Given material:

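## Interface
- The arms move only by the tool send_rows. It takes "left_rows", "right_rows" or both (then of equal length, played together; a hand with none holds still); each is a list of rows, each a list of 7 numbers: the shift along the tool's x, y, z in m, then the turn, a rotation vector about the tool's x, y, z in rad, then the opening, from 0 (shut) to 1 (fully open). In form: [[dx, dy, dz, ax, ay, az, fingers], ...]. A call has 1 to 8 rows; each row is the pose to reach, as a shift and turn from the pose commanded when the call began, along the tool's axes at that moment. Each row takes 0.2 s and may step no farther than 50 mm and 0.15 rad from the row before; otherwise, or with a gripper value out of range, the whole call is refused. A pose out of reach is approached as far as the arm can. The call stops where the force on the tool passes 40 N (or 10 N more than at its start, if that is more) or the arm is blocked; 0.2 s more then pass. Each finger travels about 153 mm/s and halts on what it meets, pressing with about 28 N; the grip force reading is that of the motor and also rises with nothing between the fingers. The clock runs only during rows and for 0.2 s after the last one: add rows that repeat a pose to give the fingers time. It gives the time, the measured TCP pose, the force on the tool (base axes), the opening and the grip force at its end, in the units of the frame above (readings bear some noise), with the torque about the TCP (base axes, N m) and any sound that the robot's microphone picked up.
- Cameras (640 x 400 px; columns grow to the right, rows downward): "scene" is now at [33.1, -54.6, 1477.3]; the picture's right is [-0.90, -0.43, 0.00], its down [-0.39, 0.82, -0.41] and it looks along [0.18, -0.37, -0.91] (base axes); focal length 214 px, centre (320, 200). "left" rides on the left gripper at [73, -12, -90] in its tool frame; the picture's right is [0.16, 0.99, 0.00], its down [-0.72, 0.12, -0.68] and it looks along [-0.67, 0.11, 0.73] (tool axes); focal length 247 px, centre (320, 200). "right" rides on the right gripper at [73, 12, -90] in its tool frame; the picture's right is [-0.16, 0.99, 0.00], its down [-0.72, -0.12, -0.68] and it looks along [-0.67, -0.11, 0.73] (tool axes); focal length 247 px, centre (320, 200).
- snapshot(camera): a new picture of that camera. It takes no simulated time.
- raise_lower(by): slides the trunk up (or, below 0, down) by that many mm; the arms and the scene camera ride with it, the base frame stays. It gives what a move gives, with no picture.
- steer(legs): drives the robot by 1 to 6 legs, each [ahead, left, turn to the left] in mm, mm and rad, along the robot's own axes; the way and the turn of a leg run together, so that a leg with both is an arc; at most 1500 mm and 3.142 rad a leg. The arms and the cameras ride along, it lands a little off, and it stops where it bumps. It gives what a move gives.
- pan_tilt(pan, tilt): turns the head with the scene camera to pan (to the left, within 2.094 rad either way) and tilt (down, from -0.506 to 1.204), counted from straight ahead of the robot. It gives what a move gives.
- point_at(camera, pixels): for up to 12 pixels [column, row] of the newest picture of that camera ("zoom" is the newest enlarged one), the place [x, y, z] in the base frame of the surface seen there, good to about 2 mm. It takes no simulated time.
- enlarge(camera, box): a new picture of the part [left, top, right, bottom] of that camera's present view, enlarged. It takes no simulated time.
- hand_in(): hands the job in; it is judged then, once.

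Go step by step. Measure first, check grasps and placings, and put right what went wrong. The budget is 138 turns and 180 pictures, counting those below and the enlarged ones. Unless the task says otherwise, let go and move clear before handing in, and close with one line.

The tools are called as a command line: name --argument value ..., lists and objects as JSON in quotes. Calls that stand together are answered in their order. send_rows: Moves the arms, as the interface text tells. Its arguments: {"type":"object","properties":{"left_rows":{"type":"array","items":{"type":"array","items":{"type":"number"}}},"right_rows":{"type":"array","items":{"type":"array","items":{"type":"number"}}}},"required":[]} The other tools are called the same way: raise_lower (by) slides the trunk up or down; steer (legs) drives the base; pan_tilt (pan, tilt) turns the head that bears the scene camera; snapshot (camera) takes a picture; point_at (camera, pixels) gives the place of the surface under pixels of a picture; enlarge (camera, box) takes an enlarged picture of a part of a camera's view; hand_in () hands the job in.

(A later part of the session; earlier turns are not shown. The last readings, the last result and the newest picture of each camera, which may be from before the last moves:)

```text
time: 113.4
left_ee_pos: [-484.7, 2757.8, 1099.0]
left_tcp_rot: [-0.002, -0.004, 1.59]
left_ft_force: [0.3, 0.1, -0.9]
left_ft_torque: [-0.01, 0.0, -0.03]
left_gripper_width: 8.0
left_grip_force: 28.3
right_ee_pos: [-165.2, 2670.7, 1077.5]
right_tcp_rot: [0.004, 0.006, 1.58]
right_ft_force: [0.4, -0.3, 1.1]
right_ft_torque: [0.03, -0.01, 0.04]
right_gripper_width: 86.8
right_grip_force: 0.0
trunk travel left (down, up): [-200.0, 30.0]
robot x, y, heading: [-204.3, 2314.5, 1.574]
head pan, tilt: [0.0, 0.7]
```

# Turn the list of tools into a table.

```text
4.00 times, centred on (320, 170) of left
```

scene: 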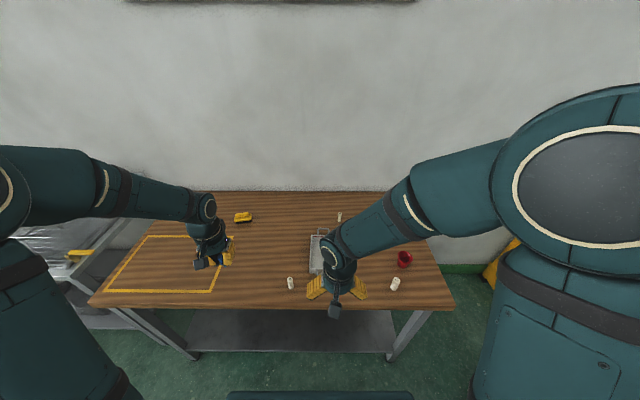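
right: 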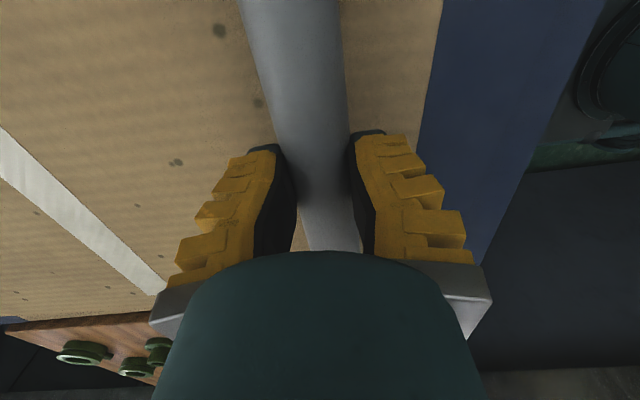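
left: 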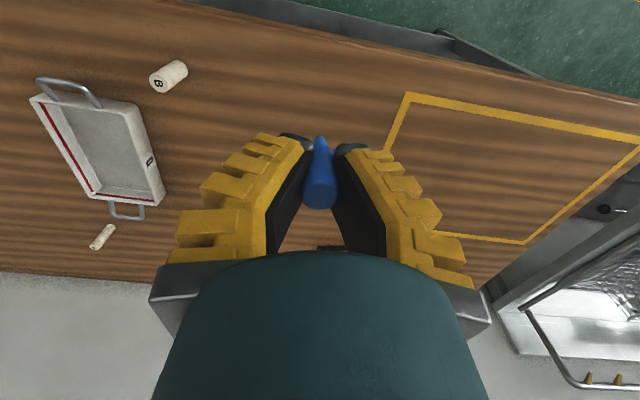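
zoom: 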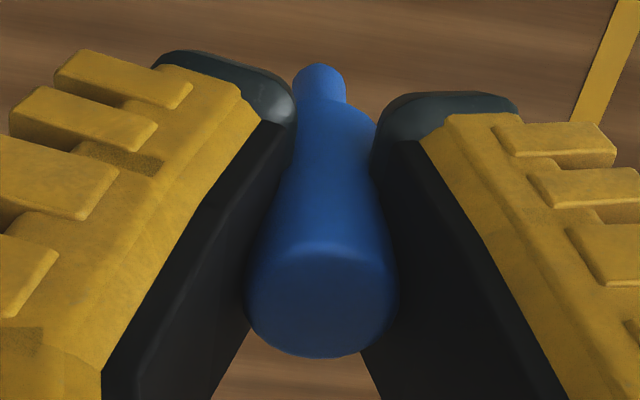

Challenge: Find how many of the lines above have the word "simulated" in them. State only that number.

Task response: 3